From the Philemon Adventures series , Vol. 1

Not since Carroll’s Alice has there been such a marvelous and incredible adventure.

A charming French import first published in 1972 and now translated into English for the first time about a boy who falls down a well and finds himself in a strange, whimsical world.

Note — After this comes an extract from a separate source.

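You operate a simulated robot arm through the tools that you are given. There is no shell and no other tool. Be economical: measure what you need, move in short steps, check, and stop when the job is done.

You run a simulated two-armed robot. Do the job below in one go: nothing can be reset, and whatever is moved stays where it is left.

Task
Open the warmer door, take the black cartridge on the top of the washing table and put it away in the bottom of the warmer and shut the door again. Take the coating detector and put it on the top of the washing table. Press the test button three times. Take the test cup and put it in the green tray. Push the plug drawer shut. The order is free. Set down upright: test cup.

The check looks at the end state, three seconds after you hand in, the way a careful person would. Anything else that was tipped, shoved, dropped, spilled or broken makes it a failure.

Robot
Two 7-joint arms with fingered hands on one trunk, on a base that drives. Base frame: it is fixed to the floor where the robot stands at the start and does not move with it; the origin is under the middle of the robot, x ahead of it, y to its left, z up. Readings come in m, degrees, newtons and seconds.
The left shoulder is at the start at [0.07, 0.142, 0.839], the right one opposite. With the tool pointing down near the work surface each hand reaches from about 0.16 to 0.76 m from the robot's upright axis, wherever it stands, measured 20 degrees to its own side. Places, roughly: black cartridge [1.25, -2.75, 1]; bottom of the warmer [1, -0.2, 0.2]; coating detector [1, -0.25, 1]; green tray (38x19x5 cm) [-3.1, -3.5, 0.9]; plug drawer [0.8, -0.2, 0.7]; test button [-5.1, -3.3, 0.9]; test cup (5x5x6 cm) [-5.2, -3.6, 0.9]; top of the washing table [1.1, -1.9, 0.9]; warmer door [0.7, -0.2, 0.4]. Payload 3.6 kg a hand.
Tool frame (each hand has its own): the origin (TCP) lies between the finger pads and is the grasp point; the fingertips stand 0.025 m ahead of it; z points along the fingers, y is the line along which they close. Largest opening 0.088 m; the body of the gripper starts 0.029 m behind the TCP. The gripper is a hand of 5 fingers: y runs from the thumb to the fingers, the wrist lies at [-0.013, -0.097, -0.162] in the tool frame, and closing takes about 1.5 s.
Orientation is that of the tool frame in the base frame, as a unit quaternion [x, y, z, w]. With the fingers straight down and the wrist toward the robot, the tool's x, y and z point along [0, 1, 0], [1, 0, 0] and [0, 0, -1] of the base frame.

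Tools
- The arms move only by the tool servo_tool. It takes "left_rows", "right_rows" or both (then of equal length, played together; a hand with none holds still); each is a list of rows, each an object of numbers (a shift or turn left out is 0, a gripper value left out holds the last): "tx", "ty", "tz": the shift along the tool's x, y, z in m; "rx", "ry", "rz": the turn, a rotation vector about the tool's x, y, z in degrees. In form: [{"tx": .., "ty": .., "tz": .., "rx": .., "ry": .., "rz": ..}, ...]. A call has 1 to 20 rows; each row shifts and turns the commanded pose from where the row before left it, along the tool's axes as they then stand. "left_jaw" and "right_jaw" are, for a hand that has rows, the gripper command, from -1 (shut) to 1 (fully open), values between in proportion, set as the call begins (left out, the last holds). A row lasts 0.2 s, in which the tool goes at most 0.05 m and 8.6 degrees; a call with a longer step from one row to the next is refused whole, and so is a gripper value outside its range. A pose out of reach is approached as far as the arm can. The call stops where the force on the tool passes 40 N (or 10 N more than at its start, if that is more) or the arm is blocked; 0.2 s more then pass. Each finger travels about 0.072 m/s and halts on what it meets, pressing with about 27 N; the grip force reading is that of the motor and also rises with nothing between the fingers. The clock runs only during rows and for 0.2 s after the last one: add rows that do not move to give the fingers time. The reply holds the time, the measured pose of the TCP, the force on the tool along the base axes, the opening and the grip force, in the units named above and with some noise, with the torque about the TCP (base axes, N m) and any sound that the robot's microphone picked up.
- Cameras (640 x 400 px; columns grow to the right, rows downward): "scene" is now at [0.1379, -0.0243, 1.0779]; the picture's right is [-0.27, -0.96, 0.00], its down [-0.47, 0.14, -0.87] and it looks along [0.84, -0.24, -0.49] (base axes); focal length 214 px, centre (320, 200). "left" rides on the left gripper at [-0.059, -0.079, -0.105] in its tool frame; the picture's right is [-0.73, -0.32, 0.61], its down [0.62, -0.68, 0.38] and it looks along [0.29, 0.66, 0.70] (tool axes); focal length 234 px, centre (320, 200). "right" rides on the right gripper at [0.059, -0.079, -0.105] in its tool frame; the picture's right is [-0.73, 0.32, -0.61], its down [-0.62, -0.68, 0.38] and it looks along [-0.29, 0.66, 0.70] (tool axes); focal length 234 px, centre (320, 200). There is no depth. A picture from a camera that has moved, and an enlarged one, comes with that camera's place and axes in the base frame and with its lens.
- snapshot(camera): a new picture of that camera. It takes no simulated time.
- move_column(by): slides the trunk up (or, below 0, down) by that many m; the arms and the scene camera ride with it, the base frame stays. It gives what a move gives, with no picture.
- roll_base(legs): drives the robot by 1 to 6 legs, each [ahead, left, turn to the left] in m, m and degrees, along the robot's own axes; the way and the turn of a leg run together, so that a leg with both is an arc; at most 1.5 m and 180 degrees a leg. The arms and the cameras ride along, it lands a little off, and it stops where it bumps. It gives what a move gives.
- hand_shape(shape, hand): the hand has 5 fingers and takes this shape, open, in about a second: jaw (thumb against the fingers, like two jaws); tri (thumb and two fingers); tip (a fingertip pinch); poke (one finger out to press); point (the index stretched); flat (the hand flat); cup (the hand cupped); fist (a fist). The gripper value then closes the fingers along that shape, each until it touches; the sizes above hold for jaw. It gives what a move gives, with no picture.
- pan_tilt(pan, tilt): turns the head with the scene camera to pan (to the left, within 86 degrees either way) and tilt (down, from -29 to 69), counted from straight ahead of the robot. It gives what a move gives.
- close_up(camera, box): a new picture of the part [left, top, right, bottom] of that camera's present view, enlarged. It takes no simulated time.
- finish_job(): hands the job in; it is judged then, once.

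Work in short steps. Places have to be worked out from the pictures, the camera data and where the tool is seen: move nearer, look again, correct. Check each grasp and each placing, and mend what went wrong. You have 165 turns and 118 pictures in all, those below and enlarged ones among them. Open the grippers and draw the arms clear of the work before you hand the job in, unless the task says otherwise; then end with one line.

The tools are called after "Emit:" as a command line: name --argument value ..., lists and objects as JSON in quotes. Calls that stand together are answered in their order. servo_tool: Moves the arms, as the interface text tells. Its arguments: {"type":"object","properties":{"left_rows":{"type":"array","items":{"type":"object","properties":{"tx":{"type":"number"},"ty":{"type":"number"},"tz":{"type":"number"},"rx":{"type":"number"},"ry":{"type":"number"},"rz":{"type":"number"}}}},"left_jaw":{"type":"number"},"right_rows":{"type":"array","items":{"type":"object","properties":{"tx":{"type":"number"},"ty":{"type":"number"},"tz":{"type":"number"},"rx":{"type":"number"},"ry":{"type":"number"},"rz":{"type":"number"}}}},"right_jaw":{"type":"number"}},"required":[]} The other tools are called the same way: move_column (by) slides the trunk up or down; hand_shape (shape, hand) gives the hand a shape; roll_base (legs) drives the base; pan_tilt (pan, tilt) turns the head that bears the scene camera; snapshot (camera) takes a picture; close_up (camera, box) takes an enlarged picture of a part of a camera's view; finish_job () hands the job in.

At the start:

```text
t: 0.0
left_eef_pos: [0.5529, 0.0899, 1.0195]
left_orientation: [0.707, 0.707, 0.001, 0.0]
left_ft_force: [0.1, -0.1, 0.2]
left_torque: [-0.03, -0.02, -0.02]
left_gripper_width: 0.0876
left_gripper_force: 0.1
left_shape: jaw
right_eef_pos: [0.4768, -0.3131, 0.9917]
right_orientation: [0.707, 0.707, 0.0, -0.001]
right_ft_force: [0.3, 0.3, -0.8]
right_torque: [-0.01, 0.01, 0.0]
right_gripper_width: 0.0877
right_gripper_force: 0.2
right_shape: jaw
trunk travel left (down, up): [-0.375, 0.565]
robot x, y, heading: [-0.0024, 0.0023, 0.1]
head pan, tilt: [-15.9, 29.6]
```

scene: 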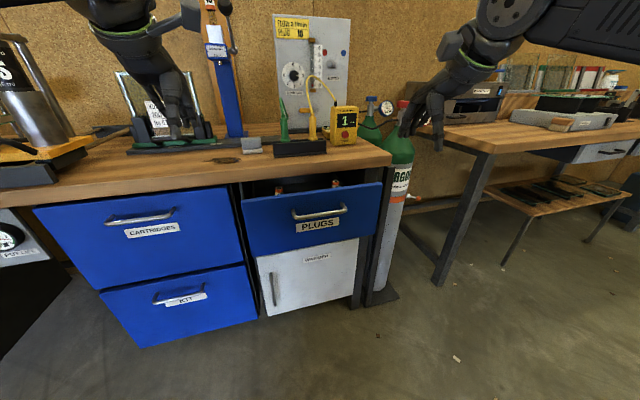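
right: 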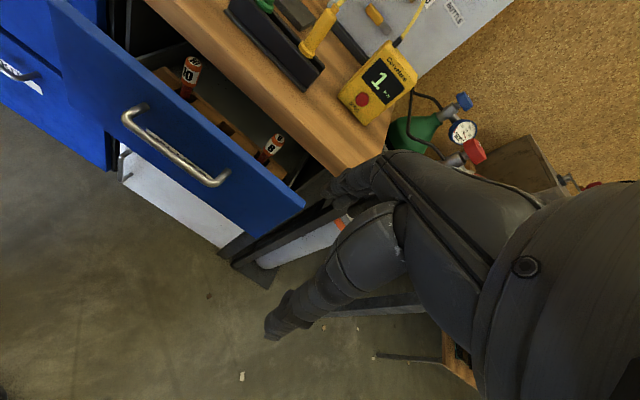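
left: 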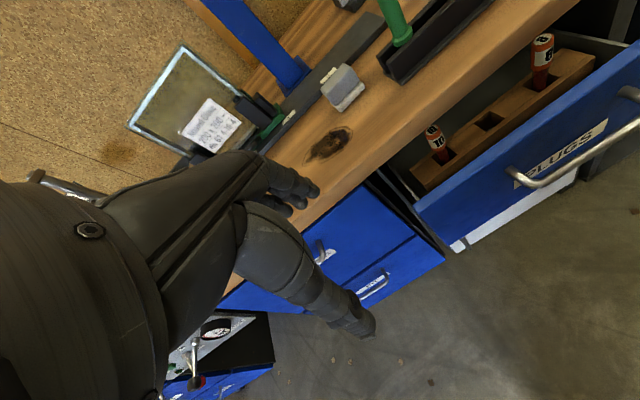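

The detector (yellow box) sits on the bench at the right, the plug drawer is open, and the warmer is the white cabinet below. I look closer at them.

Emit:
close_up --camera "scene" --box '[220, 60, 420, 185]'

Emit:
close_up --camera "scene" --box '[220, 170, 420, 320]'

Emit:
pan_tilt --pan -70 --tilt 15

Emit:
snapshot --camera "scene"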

Philemon, a teenage boy, lives on a farm in France with his father. Ordered to their well to draw some water, Philemon finds a mysterious bottle—and then another—floating in its depths. He soon finds himself down the well and in a curious new world (much like Alice with the rabbit hole), with centaurs, unicorns, trees that grow bottles, and electric lights that grow on the beach and lure ships to their doom. He learns that he is stuck on a map, specifically on the capital letter A that begins the label “Atlantic Ocean”; as that letter A would be visible only on a printed map, he’s in a place “that doesn’t exist, [where] anything can exist.” Philemon must then puzzle out how to find his way back home in a world where anything is possible. In a market teeming with graphic-fantasy tales, this offering is remarkably imaginative and refreshingly different. Bright colors emblazon each page, with some spreads so vibrant they almost hurt to look at, and many of the architectural shapes pleasingly recall Dr. Seuss.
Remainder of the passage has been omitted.